Quindi c’è un gap. No, c’è un vero e proprio baratro fra una generazione e l’altra. Fra chi era abituato a pensare il lavoro non soltanto come mezzo indispensabile per sopravvivere, ma anche come punto di orgoglio, come la certezza di avere un ruolo preciso (anche se non importante) in una collettività e chi, magari nato con gli stessi valori, ha scoperto sulla sua pelle che il mondo del lavoro, oggi, è tutt’altro. È mettersi al servizio del padrone senza più nessun potere contrattuale. Neanche quello di tirare la famosa scarpa per inceppare l’ingranaggio.

Schiavi di un dio minore. Sfruttati, illusi, arrabbiati:storie dal mondo del lavoro di oggi di Giovanni Arduino e Loredana Lipperini (UTET) è una storia che racconta molte altre storie del lavoro di oggi. Molte sono testimonianze, altre, invece, sono narrazioni che hanno come protagonisti i lavoratori un po’ ovunque nel mondo. Uomini e donne che di lavoro sono morti, sono rimasti invalidi, hanno sentito scivolare l’utero fuori dal loro corpo perdendolo a vent’anni o si sono accasciati al suolo, consumati da ritmi impossibili fra gli scaffali dei magazzini dove vengono preparate le merci che noi compriamo. Ad un prezzo che ci appare conveniente. Anche perché, diciamolo: se non fosse così conveniente, non avremmo alcun modo di farle nostre.

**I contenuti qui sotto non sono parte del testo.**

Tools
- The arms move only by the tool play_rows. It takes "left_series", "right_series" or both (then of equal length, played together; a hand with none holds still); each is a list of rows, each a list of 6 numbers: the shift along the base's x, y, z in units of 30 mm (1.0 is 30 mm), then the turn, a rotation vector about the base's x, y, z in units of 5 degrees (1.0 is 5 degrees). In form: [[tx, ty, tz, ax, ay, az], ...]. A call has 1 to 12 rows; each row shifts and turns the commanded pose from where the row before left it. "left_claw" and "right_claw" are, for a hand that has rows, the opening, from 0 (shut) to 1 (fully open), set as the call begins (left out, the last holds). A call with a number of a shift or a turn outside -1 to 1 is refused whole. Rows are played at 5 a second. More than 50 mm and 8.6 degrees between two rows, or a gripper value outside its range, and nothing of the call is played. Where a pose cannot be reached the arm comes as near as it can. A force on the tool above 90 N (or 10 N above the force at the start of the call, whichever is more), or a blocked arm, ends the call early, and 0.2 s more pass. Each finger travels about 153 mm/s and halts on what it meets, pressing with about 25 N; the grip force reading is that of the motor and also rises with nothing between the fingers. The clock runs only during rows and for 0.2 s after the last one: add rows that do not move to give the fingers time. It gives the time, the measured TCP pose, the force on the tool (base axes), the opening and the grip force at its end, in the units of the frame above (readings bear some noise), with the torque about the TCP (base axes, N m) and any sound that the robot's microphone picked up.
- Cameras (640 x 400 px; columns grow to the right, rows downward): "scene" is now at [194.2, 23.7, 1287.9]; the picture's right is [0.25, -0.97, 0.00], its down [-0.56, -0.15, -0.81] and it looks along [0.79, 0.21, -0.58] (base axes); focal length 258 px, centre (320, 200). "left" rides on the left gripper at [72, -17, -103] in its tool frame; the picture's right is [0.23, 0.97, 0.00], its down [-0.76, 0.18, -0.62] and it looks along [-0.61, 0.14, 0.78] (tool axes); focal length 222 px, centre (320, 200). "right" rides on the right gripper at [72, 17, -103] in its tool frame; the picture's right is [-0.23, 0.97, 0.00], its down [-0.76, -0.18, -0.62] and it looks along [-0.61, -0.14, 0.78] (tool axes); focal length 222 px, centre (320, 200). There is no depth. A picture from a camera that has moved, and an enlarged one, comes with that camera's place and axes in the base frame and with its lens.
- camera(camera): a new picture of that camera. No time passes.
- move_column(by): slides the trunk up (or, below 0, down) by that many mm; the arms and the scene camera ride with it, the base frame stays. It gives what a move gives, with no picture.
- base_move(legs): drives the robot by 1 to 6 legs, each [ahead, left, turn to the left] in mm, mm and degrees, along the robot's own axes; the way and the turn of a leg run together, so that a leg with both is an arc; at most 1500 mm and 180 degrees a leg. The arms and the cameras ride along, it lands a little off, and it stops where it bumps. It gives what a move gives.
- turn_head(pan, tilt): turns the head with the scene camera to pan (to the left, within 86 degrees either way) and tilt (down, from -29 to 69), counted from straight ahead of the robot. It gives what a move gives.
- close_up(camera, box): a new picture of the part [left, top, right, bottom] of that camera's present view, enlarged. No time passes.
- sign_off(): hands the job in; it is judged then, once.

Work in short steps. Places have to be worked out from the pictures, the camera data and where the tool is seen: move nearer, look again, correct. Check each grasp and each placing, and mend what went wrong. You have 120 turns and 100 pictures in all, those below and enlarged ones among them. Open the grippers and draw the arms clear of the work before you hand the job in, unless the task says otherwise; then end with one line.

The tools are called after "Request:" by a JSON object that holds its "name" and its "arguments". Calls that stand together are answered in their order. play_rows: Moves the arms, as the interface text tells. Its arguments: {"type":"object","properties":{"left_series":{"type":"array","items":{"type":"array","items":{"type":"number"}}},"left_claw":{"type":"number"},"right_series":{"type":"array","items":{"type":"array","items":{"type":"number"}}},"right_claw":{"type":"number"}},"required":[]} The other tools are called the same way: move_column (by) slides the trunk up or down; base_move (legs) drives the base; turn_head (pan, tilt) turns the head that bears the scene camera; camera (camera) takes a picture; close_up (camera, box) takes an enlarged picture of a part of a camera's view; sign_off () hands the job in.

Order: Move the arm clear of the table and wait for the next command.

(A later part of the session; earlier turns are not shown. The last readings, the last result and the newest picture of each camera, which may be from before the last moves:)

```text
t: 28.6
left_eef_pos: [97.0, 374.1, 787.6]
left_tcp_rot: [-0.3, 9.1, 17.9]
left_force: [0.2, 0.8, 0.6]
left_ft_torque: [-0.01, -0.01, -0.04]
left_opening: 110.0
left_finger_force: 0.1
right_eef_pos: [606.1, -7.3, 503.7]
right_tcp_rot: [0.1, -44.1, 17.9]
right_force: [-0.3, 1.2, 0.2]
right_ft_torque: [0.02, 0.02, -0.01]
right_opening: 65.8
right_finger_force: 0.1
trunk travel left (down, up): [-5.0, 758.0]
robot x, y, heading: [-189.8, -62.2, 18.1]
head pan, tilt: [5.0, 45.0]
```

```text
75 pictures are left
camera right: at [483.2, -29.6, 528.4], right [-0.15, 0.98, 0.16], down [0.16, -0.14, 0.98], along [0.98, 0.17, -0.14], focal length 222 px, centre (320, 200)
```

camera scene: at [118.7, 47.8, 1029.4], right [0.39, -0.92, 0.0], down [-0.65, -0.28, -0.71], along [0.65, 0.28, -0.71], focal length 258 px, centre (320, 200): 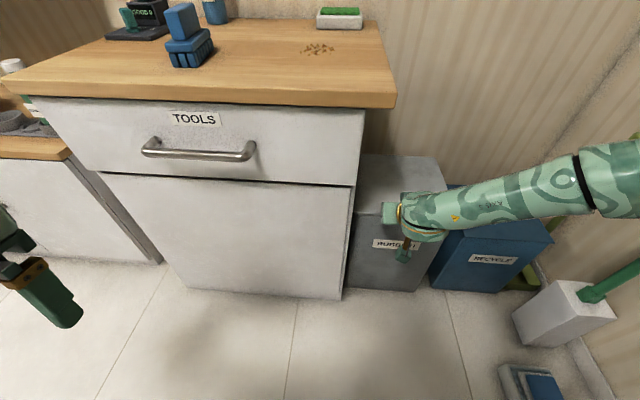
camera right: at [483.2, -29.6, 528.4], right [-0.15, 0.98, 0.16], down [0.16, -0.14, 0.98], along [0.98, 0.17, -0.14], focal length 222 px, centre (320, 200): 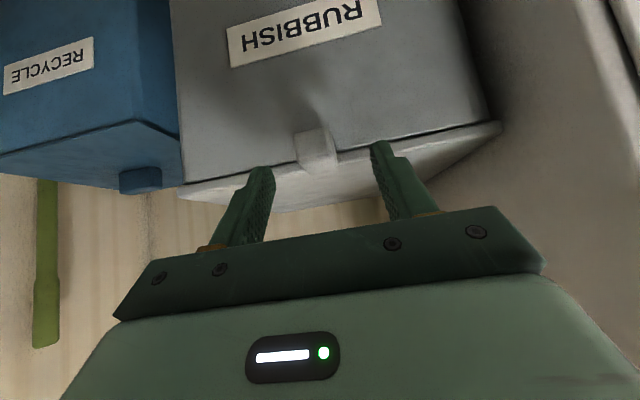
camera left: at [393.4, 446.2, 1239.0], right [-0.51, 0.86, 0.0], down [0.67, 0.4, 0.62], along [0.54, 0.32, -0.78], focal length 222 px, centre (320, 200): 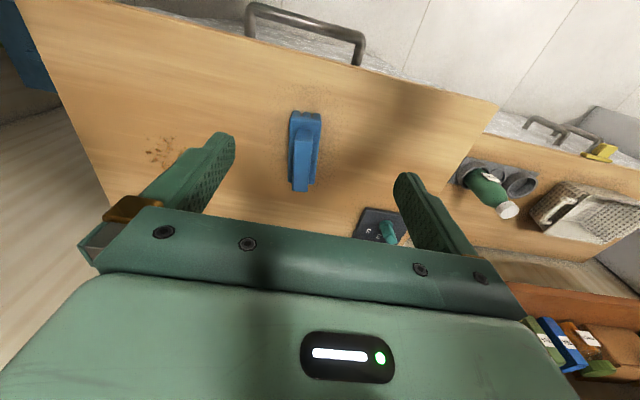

Saperlo. È questa la parola chiave che mi lampeggia davanti mentre mi addentro con un senso di claustrofobia nelle pagine del libro. Sono tentata di negare; di dire che non può essere così, che probabilmente le persone che raccontano queste storie – che nemmeno La capanna dello Zio Tom – sono pagati dalla concorrenza per screditarsi a vicenda, oppure che stiamo parlando di culture diverse, con diverse percezioni del lavoro… e invece no. Questo libro è stato scritto per saperlo: per sapere che la madre che per quindici anni esce alle 2 di notte e percorre 300 chilometri per arrivare alla vigna dove sarà bracciante fino alle sei del pomeriggio, fino al giorno in cui muore, lì, fra gli acini puliti che faranno bello il grappolo sulla tua tavola, non è la sola; che non è la sola neanche Shila che, va bene, sì è bengalese e lavora nella fabbrica che produce il bel maglioncino che hai appena comprato fino a quando tutto il palazzo non viene giù e la schiaccia e la svuota e la lascia viva e nessuno sa dire se è un miracolo; e non è la sola neppure F9327140, al secolo Tian Yu che dalla campagna cinese è arrivata nella grande fabbrica che produce oggetti di culto che useranno persone “affamate e folli” di creatività, s’intende, mentre lei era semplicemente affamata e resa folle fino al suicidio da uno sbaglio per cui il suo stipendio di 150 Euro mensili non le viene accreditato.
Non sono soli perché questo è il mercato del lavoro oggi. Che tu stia in Cina, in Bangladesh, in Puglia oppure in Francia, in America, o soltanto fra i vetri lustri, le arance, il cavolo nero e le salse pregiate della ristorazione di qualità.
Un mercato a cui servono schiavi e chi non vuole, non può o non ce la fa, si cambia. Schiavi col braccialetto, il contapassi, il timer che controlla quanto tempo impieghi a fare qualsiasi cosa. Anche ad andare in bagno.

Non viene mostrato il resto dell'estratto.